[Begin Source material]

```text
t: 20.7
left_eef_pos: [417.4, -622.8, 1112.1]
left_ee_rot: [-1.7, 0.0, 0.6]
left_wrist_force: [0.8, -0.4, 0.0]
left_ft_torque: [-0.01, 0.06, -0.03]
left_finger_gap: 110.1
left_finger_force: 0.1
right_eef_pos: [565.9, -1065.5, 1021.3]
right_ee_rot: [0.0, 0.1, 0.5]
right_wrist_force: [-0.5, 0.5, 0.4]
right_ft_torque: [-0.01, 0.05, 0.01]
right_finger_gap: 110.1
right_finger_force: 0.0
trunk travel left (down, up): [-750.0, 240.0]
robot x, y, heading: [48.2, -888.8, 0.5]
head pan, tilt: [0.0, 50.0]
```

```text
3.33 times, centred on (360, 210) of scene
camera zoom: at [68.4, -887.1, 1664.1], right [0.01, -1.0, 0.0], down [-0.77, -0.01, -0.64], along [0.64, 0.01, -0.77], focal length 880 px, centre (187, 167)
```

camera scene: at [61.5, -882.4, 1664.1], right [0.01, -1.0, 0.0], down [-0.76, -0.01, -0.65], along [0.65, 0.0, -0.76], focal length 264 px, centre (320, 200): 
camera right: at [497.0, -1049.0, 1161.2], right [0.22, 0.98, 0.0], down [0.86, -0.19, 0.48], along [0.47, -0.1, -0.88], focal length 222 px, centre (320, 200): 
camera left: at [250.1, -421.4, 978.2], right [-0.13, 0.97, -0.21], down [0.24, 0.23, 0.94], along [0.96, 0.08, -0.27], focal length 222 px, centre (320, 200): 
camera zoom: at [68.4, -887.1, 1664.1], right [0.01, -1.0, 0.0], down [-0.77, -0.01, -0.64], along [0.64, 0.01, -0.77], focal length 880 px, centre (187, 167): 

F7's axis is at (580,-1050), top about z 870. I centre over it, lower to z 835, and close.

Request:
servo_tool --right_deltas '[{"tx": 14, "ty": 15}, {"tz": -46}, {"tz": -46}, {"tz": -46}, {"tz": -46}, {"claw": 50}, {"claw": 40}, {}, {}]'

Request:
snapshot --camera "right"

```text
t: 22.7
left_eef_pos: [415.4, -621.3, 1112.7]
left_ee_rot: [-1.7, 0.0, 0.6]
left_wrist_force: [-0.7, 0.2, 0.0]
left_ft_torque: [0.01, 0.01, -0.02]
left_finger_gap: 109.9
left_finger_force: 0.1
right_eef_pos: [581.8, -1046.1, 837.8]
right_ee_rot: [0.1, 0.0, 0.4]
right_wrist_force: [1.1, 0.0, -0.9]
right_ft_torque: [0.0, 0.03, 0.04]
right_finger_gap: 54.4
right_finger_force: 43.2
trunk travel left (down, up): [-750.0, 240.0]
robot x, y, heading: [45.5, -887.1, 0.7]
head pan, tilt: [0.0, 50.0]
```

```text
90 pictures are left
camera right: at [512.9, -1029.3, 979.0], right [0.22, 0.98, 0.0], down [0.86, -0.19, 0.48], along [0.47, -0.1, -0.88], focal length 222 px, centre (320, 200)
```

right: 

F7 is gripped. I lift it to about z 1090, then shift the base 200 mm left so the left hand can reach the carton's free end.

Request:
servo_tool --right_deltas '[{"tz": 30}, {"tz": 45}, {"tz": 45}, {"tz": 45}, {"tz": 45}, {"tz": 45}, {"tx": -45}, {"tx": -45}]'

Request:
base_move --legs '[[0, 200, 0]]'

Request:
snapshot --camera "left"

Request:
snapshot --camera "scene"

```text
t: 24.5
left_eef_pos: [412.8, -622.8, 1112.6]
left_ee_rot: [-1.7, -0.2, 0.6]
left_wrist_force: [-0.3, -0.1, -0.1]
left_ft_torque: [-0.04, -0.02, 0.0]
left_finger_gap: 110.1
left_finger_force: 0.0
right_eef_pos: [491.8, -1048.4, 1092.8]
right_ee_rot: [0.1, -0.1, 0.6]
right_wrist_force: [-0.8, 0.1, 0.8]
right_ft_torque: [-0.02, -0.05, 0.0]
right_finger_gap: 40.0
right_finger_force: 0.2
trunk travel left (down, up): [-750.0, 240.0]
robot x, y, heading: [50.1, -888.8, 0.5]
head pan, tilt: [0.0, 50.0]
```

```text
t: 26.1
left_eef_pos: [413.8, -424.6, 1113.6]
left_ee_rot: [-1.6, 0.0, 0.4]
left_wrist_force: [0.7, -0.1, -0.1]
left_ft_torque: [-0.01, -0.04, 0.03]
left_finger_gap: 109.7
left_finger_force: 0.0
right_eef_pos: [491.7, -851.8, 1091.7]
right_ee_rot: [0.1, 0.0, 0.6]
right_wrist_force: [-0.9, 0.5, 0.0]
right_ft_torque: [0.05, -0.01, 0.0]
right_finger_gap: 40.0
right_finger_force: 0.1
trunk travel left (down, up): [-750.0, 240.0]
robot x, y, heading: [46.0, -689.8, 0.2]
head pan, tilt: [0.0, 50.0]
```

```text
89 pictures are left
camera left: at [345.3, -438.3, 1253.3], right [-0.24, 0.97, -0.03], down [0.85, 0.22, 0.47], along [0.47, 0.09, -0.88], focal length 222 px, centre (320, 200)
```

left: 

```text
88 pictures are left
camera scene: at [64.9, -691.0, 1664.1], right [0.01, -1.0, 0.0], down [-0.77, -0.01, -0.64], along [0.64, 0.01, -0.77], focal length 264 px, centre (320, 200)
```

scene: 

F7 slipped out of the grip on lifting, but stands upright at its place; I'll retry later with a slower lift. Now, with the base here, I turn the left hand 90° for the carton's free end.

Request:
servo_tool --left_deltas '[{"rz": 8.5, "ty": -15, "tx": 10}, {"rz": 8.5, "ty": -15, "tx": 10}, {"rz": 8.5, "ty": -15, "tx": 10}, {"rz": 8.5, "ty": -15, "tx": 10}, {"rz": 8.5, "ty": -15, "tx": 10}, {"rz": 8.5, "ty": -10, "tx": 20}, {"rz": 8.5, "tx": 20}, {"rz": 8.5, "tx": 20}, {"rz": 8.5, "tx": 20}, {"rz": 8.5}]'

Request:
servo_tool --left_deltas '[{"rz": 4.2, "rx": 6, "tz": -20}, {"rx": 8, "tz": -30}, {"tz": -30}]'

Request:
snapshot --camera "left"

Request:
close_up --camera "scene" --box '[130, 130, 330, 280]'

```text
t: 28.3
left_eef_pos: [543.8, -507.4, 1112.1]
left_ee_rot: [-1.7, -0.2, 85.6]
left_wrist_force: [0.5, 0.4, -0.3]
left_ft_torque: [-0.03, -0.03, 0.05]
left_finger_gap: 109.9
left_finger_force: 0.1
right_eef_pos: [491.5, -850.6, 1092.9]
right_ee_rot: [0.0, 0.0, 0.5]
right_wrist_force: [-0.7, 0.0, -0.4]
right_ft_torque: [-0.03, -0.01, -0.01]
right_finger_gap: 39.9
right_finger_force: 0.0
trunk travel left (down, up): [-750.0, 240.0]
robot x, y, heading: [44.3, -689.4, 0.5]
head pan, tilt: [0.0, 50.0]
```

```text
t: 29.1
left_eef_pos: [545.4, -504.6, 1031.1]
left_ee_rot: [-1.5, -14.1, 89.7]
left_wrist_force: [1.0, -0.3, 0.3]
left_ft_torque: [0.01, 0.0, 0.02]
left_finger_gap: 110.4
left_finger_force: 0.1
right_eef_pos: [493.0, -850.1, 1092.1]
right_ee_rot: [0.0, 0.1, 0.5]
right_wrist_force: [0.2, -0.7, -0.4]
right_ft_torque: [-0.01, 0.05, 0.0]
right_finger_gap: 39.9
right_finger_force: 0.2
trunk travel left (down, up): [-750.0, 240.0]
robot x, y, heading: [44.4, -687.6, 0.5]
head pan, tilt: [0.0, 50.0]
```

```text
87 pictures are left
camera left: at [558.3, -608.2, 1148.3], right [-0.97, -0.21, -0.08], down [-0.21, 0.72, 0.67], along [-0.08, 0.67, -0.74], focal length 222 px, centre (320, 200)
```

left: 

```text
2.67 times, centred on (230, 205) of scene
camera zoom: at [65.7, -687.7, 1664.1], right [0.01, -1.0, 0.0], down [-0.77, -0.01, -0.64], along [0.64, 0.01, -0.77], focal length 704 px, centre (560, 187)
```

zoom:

[End Source material]

## Work required
Copy out only the lines running from the beginning of the data to the line with "camera scene: at [61.5, -882.4, 1664.1], right", both ends included. Return a JSON list in which every string is one line; blank lines are skipped.

## Problem solution
[
  "```text",
  "t: 20.7",
  "left_eef_pos: [417.4, -622.8, 1112.1]",
  "left_ee_rot: [-1.7, 0.0, 0.6]",
  "left_wrist_force: [0.8, -0.4, 0.0]",
  "left_ft_torque: [-0.01, 0.06, -0.03]",
  "left_finger_gap: 110.1",
  "left_finger_force: 0.1",
  "right_eef_pos: [565.9, -1065.5, 1021.3]",
  "right_ee_rot: [0.0, 0.1, 0.5]",
  "right_wrist_force: [-0.5, 0.5, 0.4]",
  "right_ft_torque: [-0.01, 0.05, 0.01]",
  "right_finger_gap: 110.1",
  "right_finger_force: 0.0",
  "trunk travel left (down, up): [-750.0, 240.0]",
  "robot x, y, heading: [48.2, -888.8, 0.5]",
  "head pan, tilt: [0.0, 50.0]",
  "```",
  "```text",
  "3.33 times, centred on (360, 210) of scene",
  "camera zoom: at [68.4, -887.1, 1664.1], right [0.01, -1.0, 0.0], down [-0.77, -0.01, -0.64], along [0.64, 0.01, -0.77], focal length 880 px, centre (187, 167)",
  "```",
  "camera scene: at [61.5, -882.4, 1664.1], right [0.01, -1.0, 0.0], down [-0.76, -0.01, -0.65], along [0.65, 0.0, -0.76], focal length 264 px, centre (320, 200): "
]